Protecting the Rights of Heirs & Beneficiaries
We have all heard the term "heir," probably from a murder mystery
where the murder victim was very rich. Technically speaking, an "heir"
is a person who is entitled to inherit property under the law if the deceased
did not leave a will. A beneficiary or devisee is a person named in someone's
will. Whether you are an heir or beneficiary you have certain rights.
We at Jorgensen, Brownell & Pepin, P.C. can help you understand the
extent of those rights and ensure that they are protected.
To schedule an initial consultation with our
probate lawyers in Longmont, call (720) 809-8310 today.
What Are the Rights of Heirs & Beneficiaries?
In Colorado, the person administering the estate, known as a personal representative
in Colorado, must be appointed by the court. Once appointed, the personal
representative has several duties, and the beneficiaries have certain rights.
Beneficiaries are entitled to:
- Information about the estate, including the property the decedent owned
and the property's values and the decedent's debt. Such information
is normally furnished on an inventory.
- See a copy of the will itself. (The original is normally filed with the
court after death.)
- Ask the personal representative for an account of what he or she has done
on behalf of the estate. An account should be in writing, and the personal
representative generally must provide supporting documentation if requested to do so.

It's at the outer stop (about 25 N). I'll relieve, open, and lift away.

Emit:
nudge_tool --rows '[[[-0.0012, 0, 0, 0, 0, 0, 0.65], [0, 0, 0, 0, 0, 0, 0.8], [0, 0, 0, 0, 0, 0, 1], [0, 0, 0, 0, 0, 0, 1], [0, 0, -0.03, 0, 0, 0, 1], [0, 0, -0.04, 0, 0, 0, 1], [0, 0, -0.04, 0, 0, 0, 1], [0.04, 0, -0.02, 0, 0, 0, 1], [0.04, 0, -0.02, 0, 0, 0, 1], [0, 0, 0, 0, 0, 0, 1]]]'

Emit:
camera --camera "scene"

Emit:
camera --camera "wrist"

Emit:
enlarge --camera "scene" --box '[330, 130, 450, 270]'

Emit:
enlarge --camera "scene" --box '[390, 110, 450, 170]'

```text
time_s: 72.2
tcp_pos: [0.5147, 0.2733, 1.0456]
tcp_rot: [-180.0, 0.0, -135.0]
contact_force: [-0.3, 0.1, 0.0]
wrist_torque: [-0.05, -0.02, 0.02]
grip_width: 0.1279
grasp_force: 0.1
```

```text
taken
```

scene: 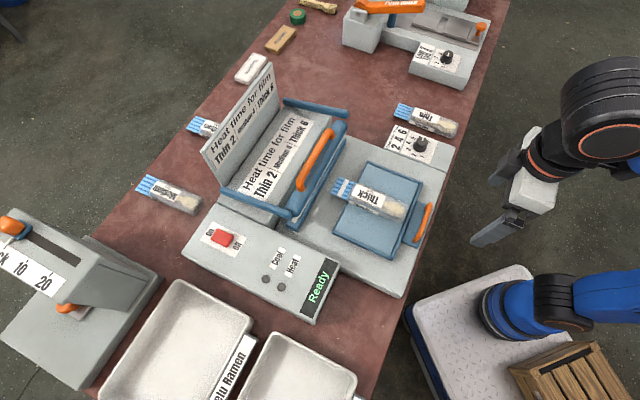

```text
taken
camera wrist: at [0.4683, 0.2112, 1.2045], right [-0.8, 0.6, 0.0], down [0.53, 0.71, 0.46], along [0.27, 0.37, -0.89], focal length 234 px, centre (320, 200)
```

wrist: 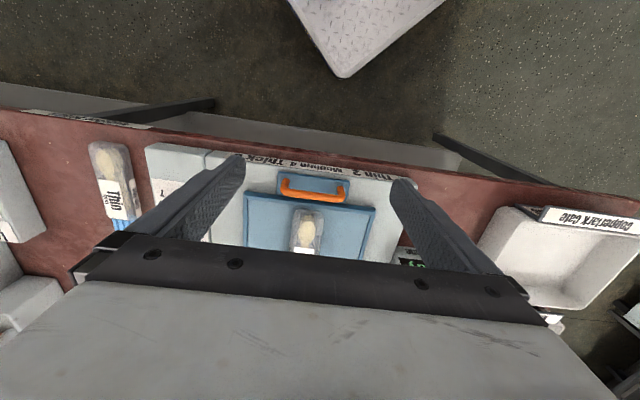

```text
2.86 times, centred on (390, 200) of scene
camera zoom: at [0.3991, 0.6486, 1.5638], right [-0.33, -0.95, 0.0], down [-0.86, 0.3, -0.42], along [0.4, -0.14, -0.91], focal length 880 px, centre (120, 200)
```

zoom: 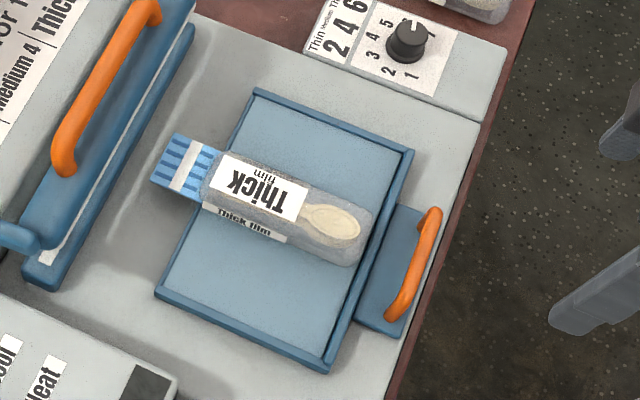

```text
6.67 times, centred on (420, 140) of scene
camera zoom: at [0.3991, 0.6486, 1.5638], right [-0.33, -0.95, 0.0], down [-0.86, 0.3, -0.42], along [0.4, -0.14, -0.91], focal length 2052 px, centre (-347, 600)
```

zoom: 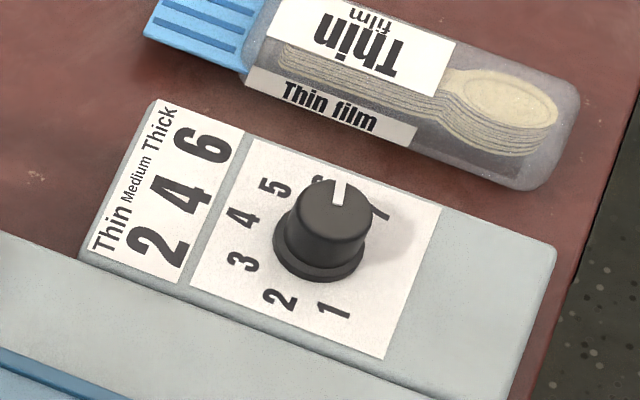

A personal representative must put the interests of the estate in front
of the personal representative's own interests and must act with the
utmost honesty. Beneficiaries have the right to be treated fairly and
equally. The personal representative may not favor one beneficiary over another.
Technically there is no time limit for closing an estate. It may take some
time before a personal representative distributes property to the beneficiaries
depending on the complexity of the asset holdings, the number of creditors,
and whether there are any taxes due. Nonetheless, a personal representative
who delays distribution of estate assets without a good reason is not
fulfilling his or her duty.
Reasons a Personal Representative Can Be Removed
If a beneficiary believes that a personal representative is not acting
honestly, mismanaging funds, or otherwise not fulfilling his or her duties,
the beneficiary has the right to petition the court to have the
personal representative removed and to have a different personal representative appointed.